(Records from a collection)

>> BEGIN

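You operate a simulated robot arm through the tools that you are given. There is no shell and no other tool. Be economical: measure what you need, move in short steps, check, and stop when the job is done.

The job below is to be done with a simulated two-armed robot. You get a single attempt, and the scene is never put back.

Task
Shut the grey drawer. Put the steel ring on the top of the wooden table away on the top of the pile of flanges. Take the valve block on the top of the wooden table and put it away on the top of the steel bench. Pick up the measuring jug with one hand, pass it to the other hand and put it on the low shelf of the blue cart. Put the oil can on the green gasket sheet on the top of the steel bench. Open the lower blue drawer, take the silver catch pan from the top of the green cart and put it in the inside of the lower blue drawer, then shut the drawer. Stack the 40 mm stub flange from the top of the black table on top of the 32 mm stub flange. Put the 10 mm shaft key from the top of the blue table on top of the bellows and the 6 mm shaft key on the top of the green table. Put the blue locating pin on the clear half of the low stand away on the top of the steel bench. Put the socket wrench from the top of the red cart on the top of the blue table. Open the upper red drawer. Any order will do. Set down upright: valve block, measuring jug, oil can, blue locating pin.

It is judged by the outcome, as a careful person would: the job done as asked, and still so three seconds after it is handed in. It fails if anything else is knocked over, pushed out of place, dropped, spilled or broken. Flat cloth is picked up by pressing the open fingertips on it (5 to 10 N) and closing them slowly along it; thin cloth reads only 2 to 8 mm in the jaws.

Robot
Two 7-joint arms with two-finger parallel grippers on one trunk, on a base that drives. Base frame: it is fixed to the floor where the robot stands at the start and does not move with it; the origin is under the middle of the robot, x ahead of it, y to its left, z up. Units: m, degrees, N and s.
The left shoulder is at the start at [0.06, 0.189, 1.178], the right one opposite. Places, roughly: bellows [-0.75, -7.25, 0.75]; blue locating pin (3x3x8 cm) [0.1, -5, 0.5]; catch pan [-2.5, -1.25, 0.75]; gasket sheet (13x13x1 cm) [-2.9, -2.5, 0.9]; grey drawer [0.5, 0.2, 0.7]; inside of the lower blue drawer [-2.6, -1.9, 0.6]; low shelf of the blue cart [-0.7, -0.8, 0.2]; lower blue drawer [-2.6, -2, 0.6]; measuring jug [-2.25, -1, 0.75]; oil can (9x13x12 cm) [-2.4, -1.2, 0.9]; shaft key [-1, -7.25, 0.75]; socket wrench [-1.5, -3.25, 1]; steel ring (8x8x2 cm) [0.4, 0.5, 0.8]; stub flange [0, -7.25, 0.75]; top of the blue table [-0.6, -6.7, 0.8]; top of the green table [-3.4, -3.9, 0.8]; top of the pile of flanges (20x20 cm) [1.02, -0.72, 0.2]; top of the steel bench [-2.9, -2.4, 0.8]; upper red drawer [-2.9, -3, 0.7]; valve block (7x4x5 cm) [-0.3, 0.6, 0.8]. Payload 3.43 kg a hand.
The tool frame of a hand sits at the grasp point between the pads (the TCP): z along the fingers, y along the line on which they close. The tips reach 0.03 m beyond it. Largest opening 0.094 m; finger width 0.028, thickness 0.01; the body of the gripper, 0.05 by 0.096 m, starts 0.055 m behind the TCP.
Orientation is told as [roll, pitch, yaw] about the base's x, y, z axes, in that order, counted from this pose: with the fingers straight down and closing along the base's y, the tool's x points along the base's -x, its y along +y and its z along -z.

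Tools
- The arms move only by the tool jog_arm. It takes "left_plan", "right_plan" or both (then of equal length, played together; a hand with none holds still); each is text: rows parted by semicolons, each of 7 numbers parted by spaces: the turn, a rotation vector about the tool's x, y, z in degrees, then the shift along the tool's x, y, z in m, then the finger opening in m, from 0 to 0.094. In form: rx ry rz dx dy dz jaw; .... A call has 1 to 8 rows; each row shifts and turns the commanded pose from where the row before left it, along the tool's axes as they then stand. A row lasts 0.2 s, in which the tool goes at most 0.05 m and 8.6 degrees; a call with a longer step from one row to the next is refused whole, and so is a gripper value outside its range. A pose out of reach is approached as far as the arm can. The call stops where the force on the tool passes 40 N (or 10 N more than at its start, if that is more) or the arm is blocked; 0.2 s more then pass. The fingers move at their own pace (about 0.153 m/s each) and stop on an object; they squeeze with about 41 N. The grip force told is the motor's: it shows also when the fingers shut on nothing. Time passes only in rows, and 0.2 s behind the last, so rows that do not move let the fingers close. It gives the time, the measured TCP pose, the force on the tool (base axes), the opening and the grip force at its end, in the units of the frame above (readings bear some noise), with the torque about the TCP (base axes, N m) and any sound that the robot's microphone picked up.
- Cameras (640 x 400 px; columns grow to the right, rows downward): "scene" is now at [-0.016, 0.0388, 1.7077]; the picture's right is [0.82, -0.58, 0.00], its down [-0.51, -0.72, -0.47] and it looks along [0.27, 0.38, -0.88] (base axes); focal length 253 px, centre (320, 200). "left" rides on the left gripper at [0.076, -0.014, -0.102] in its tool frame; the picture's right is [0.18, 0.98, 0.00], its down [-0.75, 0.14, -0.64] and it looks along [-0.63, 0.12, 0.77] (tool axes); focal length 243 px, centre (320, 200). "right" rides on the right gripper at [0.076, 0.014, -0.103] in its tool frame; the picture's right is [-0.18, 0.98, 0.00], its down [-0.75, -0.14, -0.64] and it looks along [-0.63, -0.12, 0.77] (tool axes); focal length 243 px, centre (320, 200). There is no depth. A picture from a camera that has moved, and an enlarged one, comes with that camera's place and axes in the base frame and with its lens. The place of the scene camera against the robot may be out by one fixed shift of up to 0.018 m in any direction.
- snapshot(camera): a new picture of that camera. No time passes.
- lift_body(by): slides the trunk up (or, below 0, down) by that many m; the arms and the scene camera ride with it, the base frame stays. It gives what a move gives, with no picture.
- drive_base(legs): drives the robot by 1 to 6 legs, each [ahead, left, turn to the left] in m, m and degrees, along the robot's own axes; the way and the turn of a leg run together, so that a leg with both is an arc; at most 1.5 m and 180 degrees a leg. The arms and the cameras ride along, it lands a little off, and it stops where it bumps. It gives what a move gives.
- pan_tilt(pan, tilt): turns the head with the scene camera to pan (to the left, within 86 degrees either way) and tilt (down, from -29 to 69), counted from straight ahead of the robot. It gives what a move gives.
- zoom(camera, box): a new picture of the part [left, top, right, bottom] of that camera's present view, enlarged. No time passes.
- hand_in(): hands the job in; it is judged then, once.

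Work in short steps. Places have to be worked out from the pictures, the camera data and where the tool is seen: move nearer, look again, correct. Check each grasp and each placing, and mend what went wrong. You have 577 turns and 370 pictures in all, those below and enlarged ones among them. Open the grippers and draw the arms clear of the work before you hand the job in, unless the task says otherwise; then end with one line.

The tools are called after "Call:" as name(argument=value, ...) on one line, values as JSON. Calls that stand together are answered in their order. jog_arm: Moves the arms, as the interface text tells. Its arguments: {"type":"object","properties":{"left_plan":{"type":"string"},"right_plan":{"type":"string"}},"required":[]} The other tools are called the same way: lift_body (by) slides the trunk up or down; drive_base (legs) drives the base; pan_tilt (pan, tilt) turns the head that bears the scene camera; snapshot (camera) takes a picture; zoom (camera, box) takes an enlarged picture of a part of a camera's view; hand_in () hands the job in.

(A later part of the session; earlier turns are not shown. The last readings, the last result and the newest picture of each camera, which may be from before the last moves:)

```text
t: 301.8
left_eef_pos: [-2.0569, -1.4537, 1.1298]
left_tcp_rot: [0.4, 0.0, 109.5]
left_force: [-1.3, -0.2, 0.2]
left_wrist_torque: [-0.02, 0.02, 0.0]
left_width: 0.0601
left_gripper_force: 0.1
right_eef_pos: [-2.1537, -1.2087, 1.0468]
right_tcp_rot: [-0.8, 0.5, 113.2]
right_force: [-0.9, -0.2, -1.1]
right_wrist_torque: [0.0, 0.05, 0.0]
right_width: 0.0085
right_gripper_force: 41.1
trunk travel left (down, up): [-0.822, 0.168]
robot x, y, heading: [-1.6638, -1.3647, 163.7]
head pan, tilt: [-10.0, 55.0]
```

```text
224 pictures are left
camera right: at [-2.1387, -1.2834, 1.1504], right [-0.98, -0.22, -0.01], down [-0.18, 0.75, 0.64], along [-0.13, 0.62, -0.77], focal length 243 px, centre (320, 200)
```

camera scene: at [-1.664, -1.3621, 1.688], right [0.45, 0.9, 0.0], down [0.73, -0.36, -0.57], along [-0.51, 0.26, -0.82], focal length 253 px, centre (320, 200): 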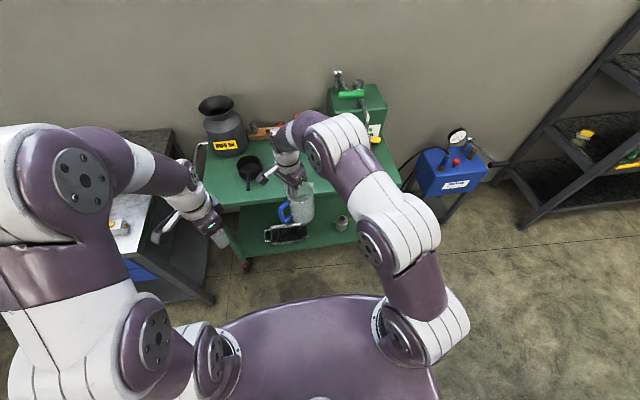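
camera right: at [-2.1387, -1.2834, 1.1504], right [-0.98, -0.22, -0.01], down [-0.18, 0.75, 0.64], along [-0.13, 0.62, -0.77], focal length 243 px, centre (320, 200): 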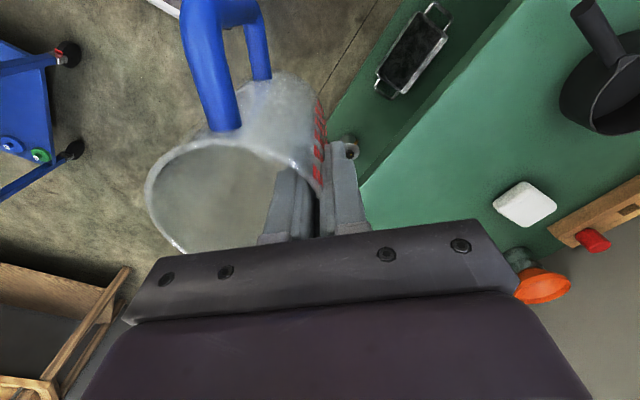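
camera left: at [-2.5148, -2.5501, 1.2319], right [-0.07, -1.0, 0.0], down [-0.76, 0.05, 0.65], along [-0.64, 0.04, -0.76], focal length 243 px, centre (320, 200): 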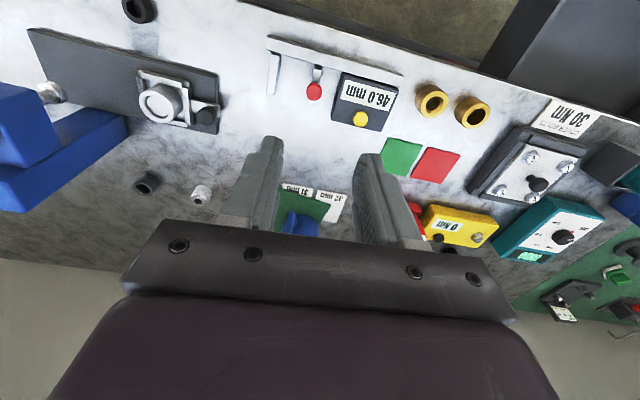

>> END
>> BEGIN

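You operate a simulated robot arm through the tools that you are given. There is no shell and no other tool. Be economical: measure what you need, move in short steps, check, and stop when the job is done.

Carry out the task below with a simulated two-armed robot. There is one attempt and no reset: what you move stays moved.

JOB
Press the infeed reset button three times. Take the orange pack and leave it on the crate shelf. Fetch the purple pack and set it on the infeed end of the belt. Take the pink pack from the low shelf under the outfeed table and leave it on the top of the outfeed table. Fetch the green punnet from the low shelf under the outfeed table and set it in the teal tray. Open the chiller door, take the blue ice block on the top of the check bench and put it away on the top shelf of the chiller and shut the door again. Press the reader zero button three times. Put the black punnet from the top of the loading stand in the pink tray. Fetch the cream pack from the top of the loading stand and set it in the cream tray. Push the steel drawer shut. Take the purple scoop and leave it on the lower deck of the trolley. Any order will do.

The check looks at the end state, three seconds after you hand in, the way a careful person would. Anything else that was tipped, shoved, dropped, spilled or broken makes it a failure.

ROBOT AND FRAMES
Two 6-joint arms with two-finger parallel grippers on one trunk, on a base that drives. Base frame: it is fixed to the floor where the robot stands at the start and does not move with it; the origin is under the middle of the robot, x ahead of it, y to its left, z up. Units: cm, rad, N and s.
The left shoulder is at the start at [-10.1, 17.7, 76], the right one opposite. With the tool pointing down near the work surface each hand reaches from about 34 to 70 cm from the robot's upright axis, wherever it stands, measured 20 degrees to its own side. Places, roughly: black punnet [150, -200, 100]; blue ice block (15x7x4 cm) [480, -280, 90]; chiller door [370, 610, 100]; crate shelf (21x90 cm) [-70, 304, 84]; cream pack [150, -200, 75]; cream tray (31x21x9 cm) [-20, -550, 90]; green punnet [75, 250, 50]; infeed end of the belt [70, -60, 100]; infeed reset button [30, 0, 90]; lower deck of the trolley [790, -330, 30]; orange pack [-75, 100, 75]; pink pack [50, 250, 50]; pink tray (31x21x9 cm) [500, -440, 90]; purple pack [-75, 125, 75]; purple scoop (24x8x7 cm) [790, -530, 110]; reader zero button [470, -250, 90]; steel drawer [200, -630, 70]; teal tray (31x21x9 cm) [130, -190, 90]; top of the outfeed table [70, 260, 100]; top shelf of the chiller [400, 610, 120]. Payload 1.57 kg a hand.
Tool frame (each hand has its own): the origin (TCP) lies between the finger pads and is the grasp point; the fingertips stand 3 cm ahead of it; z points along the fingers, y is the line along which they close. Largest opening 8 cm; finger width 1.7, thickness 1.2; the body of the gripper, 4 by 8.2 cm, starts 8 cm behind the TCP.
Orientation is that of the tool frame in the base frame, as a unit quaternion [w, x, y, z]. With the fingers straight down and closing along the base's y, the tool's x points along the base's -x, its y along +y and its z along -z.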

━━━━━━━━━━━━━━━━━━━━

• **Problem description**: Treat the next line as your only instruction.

>> END

• **Problem description**: Show each line of the data that contains the string "armed".

• **Response below**:
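The job below is to be done with a simulated two-armed robot. You get a single attempt, and the scene is never put back.
Carry out the task below with a simulated two-armed robot. There is one attempt and no reset: what you move stays moved.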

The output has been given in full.